Und während das Team - fünf Beraterinnen und eine Verwaltungskraft - noch 2019 zum 30. Jahrestag der Einrichtung verwunderte Blicke geerntet habe bei der Vorstellung seiner Arbeit, sei man damit mittlerweile in der öffentlichen Wahrnehmung angekommen, erklärt Dott. Wozu auch der Umzug in die neuen Räumlichkeiten an der Bahnhofstraße und damit mitten ins Zentrum der Kreisstadt beigetragen habe. "Das Thema gehört in die Mitte der Gesellschaft und darf nicht versteckt werden."

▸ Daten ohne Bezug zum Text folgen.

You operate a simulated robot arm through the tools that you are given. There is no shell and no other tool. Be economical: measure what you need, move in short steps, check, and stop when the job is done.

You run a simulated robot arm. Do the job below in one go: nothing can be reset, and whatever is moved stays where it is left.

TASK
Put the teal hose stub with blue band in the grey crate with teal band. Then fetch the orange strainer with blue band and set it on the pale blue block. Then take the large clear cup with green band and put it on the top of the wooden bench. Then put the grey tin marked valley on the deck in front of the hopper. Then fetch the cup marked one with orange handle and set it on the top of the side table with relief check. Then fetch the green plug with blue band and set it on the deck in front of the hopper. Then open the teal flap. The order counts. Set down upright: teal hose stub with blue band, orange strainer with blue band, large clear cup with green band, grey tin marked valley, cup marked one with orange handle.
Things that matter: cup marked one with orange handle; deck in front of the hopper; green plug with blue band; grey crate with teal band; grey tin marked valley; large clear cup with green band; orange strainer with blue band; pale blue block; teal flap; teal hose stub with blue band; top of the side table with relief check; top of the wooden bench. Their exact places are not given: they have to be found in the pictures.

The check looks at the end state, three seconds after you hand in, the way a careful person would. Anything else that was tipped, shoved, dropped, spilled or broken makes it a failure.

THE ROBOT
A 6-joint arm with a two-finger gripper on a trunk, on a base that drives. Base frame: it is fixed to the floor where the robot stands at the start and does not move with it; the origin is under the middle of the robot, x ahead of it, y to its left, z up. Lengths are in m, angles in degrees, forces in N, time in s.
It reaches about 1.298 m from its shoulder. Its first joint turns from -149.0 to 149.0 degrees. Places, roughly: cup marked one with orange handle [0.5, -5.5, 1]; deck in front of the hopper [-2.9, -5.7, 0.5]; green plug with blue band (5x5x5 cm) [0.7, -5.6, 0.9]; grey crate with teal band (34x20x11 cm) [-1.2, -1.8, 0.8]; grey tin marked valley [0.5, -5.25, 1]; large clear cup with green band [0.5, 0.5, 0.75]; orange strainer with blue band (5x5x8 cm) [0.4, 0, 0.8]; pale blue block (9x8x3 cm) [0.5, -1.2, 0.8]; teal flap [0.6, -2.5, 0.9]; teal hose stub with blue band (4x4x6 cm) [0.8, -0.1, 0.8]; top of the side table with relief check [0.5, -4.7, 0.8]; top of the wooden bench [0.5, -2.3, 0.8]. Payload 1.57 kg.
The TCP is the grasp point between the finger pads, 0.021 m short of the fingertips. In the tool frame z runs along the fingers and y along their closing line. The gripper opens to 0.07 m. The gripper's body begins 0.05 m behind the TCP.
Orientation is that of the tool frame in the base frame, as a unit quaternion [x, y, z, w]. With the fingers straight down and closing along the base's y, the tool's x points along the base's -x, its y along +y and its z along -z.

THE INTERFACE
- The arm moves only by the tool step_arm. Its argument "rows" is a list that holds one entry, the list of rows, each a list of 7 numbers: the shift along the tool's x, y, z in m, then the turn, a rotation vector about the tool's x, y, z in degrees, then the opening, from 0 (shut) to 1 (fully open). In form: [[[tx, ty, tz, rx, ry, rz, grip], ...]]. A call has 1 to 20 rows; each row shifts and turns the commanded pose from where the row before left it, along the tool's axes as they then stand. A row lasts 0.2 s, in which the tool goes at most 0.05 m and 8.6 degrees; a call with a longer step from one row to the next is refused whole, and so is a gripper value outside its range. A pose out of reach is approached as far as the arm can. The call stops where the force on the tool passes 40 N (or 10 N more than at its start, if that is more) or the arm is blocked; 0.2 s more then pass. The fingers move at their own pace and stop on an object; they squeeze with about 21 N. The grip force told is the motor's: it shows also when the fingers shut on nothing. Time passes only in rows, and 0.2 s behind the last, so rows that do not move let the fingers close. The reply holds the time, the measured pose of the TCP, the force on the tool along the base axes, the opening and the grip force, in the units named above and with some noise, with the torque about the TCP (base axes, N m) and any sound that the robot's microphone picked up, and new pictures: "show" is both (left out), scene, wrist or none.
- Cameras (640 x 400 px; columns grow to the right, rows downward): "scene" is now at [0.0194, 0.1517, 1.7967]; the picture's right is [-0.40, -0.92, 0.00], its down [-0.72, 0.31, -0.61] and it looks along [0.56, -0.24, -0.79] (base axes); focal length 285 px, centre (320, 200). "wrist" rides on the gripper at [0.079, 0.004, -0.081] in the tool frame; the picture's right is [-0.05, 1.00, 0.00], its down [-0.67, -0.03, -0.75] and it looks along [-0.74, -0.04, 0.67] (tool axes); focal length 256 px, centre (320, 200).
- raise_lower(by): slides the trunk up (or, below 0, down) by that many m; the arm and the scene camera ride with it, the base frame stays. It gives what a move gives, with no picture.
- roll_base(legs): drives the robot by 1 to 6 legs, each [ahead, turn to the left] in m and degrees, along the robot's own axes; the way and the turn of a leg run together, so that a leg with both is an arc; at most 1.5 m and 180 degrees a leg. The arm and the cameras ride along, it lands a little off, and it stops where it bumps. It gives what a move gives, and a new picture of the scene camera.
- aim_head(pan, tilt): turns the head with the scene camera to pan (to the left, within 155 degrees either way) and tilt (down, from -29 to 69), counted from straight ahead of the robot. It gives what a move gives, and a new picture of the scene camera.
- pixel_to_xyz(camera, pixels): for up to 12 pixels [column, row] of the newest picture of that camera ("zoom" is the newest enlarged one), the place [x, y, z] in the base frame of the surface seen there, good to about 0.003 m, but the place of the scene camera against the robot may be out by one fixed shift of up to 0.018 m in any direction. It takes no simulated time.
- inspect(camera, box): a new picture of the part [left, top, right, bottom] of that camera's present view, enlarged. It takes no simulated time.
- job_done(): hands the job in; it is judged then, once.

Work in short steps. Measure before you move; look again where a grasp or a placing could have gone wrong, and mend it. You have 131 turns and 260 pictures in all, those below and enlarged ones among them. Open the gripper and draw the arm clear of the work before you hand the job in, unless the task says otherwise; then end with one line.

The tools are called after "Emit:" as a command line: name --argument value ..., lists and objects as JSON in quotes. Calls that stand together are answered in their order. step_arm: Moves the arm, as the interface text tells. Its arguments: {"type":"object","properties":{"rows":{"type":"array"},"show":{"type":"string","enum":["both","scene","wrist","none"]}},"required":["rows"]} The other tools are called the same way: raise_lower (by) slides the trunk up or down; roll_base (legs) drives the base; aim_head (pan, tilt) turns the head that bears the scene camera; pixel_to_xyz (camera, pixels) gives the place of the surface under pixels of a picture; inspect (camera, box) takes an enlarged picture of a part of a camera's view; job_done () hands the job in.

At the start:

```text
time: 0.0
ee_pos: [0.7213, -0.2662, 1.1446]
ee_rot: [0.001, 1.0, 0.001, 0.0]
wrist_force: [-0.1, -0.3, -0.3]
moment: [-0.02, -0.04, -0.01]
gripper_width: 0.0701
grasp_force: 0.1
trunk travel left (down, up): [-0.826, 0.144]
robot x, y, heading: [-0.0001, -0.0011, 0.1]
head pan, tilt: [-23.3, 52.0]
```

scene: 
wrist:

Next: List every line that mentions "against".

Dass Sprache, sexuelle Anspielungen, unmittelbarer Sexismus den Nährboden für Gewalt bieten, ist Dott und Hoiß dabei ganz wichtig zu betonen. Natürlich hänge es immer vom eigenen Empfinden ab, ob etwa ein dahergesagter Spruch als harmlos oder schon als Belästigung empfunden werde. Und oft bekämen sie selbst etwa im Rahmen ihrer Aufklärungsarbeit bei Volksfesten wie in Grafing von Männern Sätze zu hören wie: "Darf man jetzt denn gar nichts mehr sagen?", oder "Nun habt Euch doch nicht so." Aber es sei einzig und allein an den Betroffen, in dem Fall eben meistens den Frauen, die Grenze des Sagbaren zu definieren.

Und diese müssten genauso lernen, diese Grenze klar zu signalisieren, im privaten Umfeld und auch in der Öffentlichkeit, wie sie lernen müssten, sich nicht selbst schuldig zu fühlen. "Wir erleben das oft, dass Frauen aber auch Kinder, die von Gewalt betroffen sind, die Verantwortung bei sich selbst suchen", sagt Hoiß. "Nur eine von 20 Frauen zeigt an." Bei Polizei und Justiz müssten sie dann oft genug erleben, dass ihnen nicht geglaubt werde, weil sie beispielsweise den Hergang des Erfahrenen, traumatisiert wie sie seien, nicht schlüssig schildern könnten.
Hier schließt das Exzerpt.